>> Begin
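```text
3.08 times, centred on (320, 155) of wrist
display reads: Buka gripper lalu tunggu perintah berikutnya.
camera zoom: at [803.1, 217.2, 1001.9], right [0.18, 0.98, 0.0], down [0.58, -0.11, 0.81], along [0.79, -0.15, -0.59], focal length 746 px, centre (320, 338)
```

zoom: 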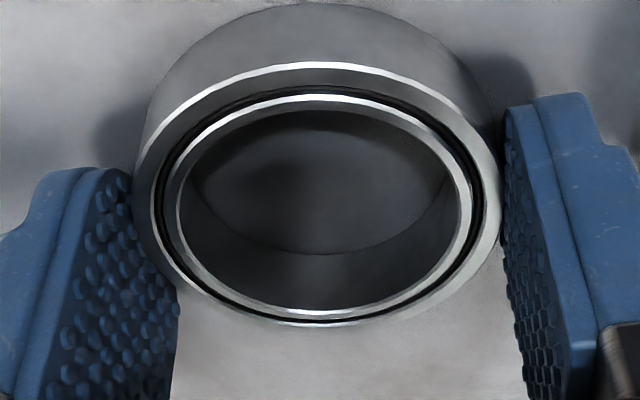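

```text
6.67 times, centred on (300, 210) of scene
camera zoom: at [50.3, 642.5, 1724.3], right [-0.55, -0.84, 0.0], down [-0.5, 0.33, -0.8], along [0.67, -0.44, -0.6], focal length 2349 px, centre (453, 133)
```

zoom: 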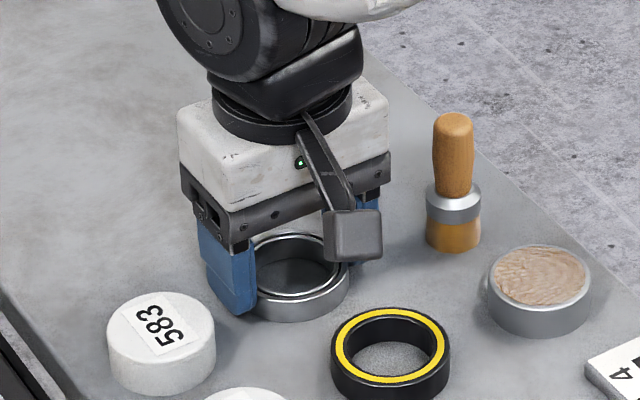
>> End
_Task details_
Repeat the material above verbatim, with no pictures in the output.

_Result of this exercise_
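```text
3.08 times, centred on (320, 155) of wrist
display reads: Buka gripper lalu tunggu perintah berikutnya.
camera zoom: at [803.1, 217.2, 1001.9], right [0.18, 0.98, 0.0], down [0.58, -0.11, 0.81], along [0.79, -0.15, -0.59], focal length 746 px, centre (320, 338)
```

zoom: 

```text
6.67 times, centred on (300, 210) of scene
camera zoom: at [50.3, 642.5, 1724.3], right [-0.55, -0.84, 0.0], down [-0.5, 0.33, -0.8], along [0.67, -0.44, -0.6], focal length 2349 px, centre (453, 133)
```

zoom: 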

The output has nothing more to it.